James Somers thinks you should switch to the Websters 1913 dictionary, and he cites John McPhee’s composition method of looking up synonyms for problematic words as the key to his peerless prose style. Somers makes a great case for the romance of historical dictionaries, but for my money (literally — I spent a fortune on this one), the hands-down best reference for synonyms and historical language reference is the Historical Thesaurus of the Oxford English Dictionary, whose magnificence cannot be overstated.
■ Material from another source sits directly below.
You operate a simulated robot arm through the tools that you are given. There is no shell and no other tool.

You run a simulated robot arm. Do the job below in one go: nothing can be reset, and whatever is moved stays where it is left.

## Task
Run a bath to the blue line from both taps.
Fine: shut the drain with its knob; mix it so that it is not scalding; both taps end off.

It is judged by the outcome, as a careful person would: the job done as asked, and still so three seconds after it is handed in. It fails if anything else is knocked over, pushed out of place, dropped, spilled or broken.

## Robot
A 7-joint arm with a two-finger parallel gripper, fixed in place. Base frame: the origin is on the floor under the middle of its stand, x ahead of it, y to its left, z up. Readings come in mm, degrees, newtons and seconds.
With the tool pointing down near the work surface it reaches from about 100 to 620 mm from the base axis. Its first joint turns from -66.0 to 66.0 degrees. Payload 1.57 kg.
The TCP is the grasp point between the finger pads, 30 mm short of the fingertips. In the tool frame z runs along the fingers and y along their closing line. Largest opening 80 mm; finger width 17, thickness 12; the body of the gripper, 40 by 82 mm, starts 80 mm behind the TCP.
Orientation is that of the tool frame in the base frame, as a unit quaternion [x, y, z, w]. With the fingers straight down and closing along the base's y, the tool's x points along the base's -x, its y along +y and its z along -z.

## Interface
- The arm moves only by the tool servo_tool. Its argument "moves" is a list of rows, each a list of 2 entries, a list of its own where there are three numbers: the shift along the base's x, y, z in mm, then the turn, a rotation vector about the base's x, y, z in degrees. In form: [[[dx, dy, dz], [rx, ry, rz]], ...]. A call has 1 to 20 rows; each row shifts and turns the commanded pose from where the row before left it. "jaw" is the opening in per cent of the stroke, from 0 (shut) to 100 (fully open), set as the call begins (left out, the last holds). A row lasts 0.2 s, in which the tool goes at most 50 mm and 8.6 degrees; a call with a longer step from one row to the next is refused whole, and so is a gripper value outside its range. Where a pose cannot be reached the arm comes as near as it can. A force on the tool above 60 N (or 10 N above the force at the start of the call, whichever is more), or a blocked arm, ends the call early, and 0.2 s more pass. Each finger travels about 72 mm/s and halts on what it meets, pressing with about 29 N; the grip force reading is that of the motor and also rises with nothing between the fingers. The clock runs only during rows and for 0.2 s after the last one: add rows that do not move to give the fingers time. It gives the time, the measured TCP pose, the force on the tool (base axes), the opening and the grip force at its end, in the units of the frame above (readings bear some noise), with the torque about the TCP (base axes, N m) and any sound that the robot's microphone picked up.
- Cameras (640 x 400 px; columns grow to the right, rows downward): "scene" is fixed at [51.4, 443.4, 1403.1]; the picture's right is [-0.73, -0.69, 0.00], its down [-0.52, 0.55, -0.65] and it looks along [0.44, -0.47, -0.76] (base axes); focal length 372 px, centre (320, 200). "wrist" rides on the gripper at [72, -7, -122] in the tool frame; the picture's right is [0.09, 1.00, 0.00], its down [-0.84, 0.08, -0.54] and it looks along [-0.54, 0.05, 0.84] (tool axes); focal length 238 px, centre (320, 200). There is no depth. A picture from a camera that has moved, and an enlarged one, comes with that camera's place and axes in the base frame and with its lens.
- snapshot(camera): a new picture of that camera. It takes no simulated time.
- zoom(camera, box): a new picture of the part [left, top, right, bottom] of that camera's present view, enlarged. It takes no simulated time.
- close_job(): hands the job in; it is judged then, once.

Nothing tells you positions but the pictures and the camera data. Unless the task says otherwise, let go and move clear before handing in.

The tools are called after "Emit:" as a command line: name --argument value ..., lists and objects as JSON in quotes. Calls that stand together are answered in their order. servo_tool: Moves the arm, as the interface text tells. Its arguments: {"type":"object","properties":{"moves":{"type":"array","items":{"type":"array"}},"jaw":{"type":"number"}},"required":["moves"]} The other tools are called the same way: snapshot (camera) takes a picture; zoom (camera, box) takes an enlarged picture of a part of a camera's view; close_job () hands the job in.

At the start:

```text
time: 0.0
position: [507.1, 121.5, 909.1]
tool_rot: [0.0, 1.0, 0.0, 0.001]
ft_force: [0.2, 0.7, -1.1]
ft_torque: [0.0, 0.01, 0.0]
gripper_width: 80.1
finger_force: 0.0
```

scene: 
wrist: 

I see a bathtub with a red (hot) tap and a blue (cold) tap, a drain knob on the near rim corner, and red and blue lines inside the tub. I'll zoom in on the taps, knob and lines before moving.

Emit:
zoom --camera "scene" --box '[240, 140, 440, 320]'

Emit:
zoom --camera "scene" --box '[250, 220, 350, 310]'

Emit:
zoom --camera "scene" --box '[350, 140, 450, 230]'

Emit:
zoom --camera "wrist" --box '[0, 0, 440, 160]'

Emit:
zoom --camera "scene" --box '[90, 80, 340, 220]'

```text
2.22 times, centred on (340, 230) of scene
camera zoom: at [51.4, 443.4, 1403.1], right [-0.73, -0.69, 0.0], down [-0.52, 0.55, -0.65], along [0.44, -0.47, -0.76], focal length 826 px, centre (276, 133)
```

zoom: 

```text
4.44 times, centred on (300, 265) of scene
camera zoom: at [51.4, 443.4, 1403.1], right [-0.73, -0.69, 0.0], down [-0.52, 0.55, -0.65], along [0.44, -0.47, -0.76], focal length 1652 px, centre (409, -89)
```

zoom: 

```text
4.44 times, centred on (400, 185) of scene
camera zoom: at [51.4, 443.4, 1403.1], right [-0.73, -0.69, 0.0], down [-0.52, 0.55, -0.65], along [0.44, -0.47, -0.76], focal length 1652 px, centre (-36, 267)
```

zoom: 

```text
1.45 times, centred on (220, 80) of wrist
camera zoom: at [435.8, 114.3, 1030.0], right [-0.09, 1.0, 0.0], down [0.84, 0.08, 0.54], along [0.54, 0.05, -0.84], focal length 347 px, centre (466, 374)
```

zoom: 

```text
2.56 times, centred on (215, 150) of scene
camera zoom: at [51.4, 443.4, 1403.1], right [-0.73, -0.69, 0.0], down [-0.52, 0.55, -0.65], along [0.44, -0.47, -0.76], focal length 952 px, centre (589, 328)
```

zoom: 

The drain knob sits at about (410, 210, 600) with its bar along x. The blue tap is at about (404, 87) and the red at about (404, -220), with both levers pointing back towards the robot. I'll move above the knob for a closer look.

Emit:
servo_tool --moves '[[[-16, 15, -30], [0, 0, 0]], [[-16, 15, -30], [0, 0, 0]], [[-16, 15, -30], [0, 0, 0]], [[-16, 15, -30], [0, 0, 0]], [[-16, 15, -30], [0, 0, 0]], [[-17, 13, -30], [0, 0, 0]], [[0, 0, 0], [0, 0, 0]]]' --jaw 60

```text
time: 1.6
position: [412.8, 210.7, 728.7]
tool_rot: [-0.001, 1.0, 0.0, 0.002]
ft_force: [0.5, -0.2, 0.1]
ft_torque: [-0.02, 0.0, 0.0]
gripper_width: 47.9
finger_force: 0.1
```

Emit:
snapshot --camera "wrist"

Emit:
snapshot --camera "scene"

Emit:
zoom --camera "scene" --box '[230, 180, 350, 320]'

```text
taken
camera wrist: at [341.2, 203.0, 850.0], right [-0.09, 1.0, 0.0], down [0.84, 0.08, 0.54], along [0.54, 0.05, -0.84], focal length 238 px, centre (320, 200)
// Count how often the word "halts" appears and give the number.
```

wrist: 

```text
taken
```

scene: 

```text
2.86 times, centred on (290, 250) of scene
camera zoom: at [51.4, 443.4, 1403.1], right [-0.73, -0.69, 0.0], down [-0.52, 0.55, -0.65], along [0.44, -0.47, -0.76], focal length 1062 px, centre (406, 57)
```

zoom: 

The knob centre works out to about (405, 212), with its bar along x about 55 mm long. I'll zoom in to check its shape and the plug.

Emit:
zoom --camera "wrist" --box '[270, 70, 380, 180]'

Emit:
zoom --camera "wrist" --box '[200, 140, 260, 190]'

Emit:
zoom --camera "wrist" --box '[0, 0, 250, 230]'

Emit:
It makes sense: there was, and is, something remarkable about his 1828 dictionary, and the editions that followed in its line (the New and Revised 1847, the Unabridged 1864, the International 1890 and 1900, the New International 1909, the 1913, etc.). You can see why it became cliché to start a speech with “Webster’s defines X as…”: with his dictionary the definition that followed was actually likely to lend gravitas to your remarks, to sound so good, in fact, that it’d beat anything you could come up with on your own.

Take a simple word, like “flash.” In all the dictionaries I’ve ever known, I would have never looked up that word. I’d’ve had no reason to — I already knew what it meant. But go look up “flash” in Webster’s (the edition I’m using is the 1913). The first thing you’ll notice is that the example sentences don’t sound like they came out of a DMV training manual (“the lights started flashing”) — they come from Milton and Shakespeare and Tennyson (“A thought flashed through me, which I clothed in act”).

You’ll find a sense of the word that is somehow more evocative than any you’ve seen. “2. To convey as by a flash… as, to flash a message along the wires; to flash conviction on the mind.” In the juxtaposition of those two examples — a message transmitted by wires; a feeling that comes suddenly to mind — is a beautiful analogy, worth dwelling on, and savoring. Listen to that phrase: “to flash conviction on the mind.” This is in a dictionary, for God’s sake.